• **What you have to do**
In the data below, find each line containing the string "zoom" and return it.

%%

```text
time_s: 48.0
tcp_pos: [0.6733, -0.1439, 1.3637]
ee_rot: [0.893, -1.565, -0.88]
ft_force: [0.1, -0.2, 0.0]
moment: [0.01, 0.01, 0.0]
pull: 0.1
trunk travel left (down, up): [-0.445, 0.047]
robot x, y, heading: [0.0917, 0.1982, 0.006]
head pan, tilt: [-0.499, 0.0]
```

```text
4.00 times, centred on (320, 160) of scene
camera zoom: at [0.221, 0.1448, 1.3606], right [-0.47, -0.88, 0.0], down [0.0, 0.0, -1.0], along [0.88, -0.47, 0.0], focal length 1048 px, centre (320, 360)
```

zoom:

%%

• **Problem solution**
camera zoom: at [0.221, 0.1448, 1.3606], right [-0.47, -0.88, 0.0], down [0.0, 0.0, -1.0], along [0.88, -0.47, 0.0], focal length 1048 px, centre (320, 360)
zoom:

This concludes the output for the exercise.